Sólo los salvó la negociación personal de las tropas canadienses que llegaron a un acuerdo con los alemanes para entregar comida a esta pobre gente. Impresionaba ayer el cariño con que la gente saludaba a los veteranos.
Me encantaría que alguna vez Argentina sea sinónimo de la defensa irrestricta de la democracia, la libertad y los derechos individuales en el mundo, y que demeustre un compromiso irrenunciable e inequívoco con todo lo bueno y positivo del mundo, con el legado de occidente, con la modernidad. Lejos de todo esto, hemos vuelto al tercermundismo de los gloriosos 80s de Alfonsín y Caputo, abrazados a Fidel y Kaddafi, ahora Chávez, y apoyando cuanta causa antioccidental haya en el mundo.

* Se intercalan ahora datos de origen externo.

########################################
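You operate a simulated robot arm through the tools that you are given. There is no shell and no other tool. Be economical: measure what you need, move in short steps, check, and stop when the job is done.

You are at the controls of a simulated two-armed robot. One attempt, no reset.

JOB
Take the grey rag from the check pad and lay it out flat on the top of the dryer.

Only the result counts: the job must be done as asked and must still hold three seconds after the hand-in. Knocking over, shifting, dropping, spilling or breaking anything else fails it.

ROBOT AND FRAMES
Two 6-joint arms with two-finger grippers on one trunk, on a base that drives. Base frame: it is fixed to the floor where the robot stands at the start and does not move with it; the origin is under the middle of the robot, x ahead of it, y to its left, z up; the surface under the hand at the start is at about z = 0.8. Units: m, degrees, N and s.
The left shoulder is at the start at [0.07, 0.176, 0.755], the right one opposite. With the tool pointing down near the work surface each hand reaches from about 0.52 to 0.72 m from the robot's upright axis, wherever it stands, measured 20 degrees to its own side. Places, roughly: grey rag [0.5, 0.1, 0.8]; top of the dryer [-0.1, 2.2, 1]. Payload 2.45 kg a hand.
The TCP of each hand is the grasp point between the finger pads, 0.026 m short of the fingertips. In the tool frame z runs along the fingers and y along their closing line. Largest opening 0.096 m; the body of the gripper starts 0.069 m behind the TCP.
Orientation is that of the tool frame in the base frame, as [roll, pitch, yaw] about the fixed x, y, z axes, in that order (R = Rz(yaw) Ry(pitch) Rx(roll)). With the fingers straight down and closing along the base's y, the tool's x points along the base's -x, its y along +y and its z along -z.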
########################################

Es una enorme paradoja que un país como el nuestro, que se mantuvo neutral hasta último momento en ese conflicto, con clara simpatía pronazi, al mismo tiempo haya abierto las puertas de par en par a cientos de miles de refugiados, judíos y no judíos, mucho más que Canadá, por ejemplo, que ponía serias trabas para los desplazados de ese origen.
¿Por qué esta constante ambivalencia? Nunca voy a terminar de entender por qué estamos permanentemente jugando en el límite de la civilización y la barbarie y nunca nos terminamos de decidir de qué bando estamos.